Tuesday, April 17, 2007

Links: The Hey, It's Stopped Raining edition

I’m typing on a borrowed laptop at a coffee shop I hadn’t planned on visiting, but it is pouring outside and walking the twelve blocks home would leave me soaked for sure. Walking home now would upgrade my laundry pile from “tonight sometime” to “Jesus, girl, why’d you put it off so long,” which would lead to me putting on PJs as appropriate alternative clothing which would then necessitate a nap.

It’s like giving a mouse a cookie, really. Put a twenty-something in her PJs on a rainy day and she’s going to want to curl up under some blankets to take a nap. It all goes down hill from there. That’s the real reason I’m in this coffee shop, to avoid the napping fate and its ability to wile away my free time, something that has been precious as of late.

In life, it seems, nothing is ever really spread out. Up until last week I was experiencing the paralyzing powers of boredom, and then all of sudden not only had I gotten into the Publishing Institute but the temp company was hooking me up with a job! I went from interviewed to hired in less than an hour and was once again facing a future of forty hours a week, albeit this time taking calls in a cubicle for a job that I would need to get drug tested and licensed for. I wonder if they’ll object to me answering the phones in a faux Brooklyn accent.

Just seems appropriate, if a bit clichéd, for the whole gambling experience. Hopefully being a bookie will be as interesting as it sounds.

Life in the book world continues to go on in interesting and kooky ways. Many thanks to the reader who gave me the heads up on the Newsweek article where John Banville has interviewed his alter-ego Benjamin Black. While it’s no Vonnegut/Kilgore Trout affair it is definitely worth the read if you’re intrigued by the inner going-ons in writers’ minds. One of my favorite customers from the bookstore was so fed up waiting for the Christine Falls to be released in the United States that he just went ahead and ordered a copy on Amazon UK. Unfortunately we closed before I could ask him if it was worth the cost.

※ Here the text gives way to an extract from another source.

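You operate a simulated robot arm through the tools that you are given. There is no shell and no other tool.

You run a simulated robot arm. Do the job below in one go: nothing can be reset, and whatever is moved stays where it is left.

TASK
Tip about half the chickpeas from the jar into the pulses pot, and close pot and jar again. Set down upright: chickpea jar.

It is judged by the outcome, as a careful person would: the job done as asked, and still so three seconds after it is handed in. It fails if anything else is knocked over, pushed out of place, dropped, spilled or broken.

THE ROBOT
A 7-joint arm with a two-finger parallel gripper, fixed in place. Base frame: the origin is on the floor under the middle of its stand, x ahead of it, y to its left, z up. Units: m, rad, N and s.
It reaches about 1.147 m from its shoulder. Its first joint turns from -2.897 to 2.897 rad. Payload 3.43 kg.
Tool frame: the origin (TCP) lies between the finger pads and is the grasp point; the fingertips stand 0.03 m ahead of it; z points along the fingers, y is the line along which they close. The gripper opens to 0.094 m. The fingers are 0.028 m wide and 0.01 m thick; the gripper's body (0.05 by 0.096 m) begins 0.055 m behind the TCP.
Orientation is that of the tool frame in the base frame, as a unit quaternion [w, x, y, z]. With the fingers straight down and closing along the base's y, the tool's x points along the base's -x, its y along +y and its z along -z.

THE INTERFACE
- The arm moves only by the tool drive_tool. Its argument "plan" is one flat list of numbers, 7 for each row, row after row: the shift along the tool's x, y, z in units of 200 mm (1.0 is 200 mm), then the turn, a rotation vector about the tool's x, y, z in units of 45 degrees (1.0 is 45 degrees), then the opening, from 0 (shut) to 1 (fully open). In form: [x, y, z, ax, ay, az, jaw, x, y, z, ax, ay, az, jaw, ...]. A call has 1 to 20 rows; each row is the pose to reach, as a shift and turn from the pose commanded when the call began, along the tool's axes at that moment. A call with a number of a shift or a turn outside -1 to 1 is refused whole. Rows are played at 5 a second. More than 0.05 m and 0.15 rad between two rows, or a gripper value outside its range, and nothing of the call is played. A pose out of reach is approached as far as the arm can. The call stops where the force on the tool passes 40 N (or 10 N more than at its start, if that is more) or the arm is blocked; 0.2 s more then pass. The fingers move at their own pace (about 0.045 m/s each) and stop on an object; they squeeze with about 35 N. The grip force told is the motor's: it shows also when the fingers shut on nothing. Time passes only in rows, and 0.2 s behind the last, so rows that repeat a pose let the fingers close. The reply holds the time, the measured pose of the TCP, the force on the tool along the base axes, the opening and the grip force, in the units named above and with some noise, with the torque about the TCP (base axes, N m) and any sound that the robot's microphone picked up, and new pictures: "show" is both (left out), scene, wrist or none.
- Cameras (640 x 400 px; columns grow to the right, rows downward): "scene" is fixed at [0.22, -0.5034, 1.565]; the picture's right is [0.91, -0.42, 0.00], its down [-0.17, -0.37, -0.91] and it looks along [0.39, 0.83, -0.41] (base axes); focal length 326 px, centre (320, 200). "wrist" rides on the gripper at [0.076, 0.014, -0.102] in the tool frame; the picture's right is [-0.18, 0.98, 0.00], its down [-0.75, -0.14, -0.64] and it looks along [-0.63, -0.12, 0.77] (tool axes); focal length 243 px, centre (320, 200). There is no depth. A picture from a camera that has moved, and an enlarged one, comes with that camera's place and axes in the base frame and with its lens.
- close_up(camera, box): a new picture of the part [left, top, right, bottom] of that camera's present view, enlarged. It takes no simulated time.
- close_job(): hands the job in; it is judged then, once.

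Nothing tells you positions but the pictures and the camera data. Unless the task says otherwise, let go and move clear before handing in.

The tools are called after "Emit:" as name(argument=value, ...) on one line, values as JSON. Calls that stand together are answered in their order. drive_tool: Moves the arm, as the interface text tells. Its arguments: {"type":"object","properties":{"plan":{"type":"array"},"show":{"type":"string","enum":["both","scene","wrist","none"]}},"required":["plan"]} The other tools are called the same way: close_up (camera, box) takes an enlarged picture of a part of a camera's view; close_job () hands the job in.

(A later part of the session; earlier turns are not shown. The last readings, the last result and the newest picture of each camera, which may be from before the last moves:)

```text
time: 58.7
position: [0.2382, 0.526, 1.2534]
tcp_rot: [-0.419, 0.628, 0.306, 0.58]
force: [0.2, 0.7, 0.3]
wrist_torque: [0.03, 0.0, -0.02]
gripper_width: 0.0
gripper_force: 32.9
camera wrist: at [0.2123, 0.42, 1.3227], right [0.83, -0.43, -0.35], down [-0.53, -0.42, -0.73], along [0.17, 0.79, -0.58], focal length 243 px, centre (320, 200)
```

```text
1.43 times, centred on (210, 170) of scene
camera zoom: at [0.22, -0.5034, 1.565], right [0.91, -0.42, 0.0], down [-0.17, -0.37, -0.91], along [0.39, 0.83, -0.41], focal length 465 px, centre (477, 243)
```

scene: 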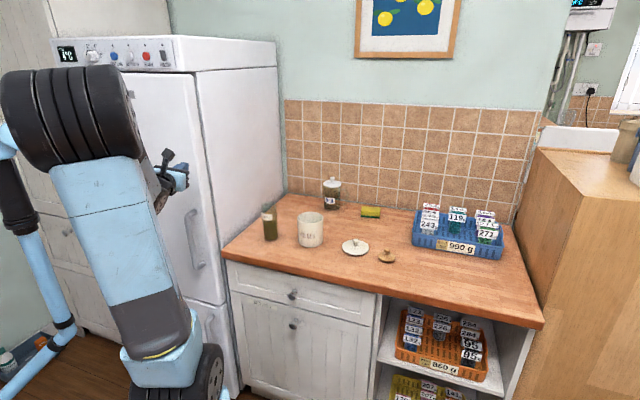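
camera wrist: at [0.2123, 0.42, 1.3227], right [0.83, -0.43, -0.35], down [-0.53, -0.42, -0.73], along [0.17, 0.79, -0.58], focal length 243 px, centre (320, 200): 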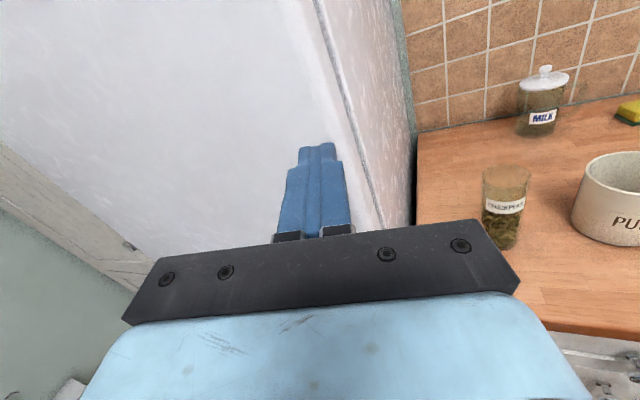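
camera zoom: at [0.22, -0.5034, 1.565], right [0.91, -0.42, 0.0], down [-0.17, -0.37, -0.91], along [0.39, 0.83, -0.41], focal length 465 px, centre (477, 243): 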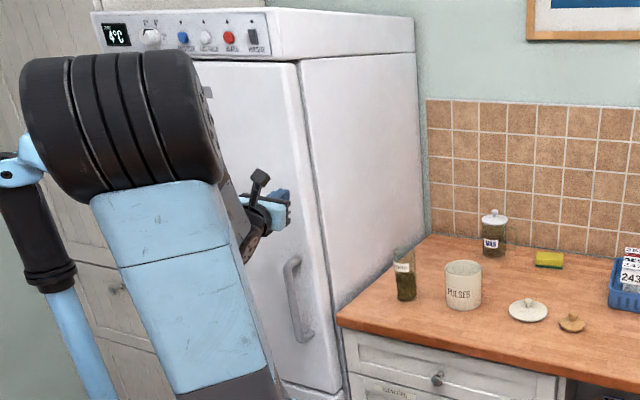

Dr. Howard V. Hendrix (the VP of the Science Fiction Writers of America, according to Galleycat) disparages all authors who dare to give books away online. In response many have come forward to disparage Dr. Hendrix in return, and around and around we go. Personally I’m a fan of writers offering up free books, and loved the concepts that David Wellington, Cory Doctorow and others used to gather a wider reading audience. I took an impromptu poll of the my friends when I first read about Hendrix’s comments, and general consensus appears to be if they liked what they read, they would probably buy the book when it was released in print (if not to read again themselves, then to loan to others). It was only after learning about Wellington’s online endeavors with Monster Island that I began stocking it in my store. It became the book we would recommend to our horror fans looking for something new and different, and a title that we continuously sold through.

What I’m saying is that I’m on the side of the free books, and apparently I’m not alone. You can read a free novel, Jumble Pie, on Melanie Lynne Hauser’s site (she of Confessions of a Super Mom and Super Mom Saves the World fame, both titles I’ve heard recommended to people who like Julie Kenner’s Carpe Demon).

Moka wants to help you get in touch with your inner spirit via your cell phone by distilling bestselling self-help/religion/philosophy books down to the essentials and text messaging them to your phone. From what I can tell, you pay month to month for the service, but the current promotion has the first month free. How much inner learning could you pack into that time?

If you’re looking for something to read during the unpredictable weather we’ve all been experiencing lately, I’d suggest checking out “The Killer Genre” on Library Journal. Com (link provided by Confessions of an Idiosyncratic Mind). Not only does the article outline a bunch of small and upstart mystery publishers putting out some edgy new material, but points out what award winning material it has been. Interviews with the Man in Black’s Jason Pinter and Robert Fate follow.

Marta Acosta has up a link to an article on the use of ghost writers to create works by big name (and dead) authors. Maybe that's what I need for this blog! Think about it, with a ghost writer I could have new content up every day. Of course, I could have new content up every day if I just sat my ass down and typed, but that's entirely beside the point.

Now I’m feeling a little linked out, but I would like to hear your thoughts on any or all of these links. While I feel that the “whether or not to give away books for free on the net” debate has been done to death (and the practice should just be accepted), I’m fascinated by the potential parallels to be found in the DRM debates and the pulling of copyrighted material from You Tube. Where does is the line between creating a name for yourself/spreading the word via free material and infringement?


lectitans said...

I think the whole free book debate is fascinating, and I come down entirely in favor of free books.

Later, when I'm not in headache fuzzy headspace, I'll have a more complete response than that.

Ann(ie) said...

Will you change the blog to "Bookie chick" in honor of the new job?

julia said...

The copyrighted material on YouTube is the genie out of the bottle, never to be put back in. It makes life difficult for the film/TV industry which already struggles with piracy. However, having said that, I like the Stephen Colbert joke: the only thing better than watching TV is watching it smaller and fuzzier on YouTube.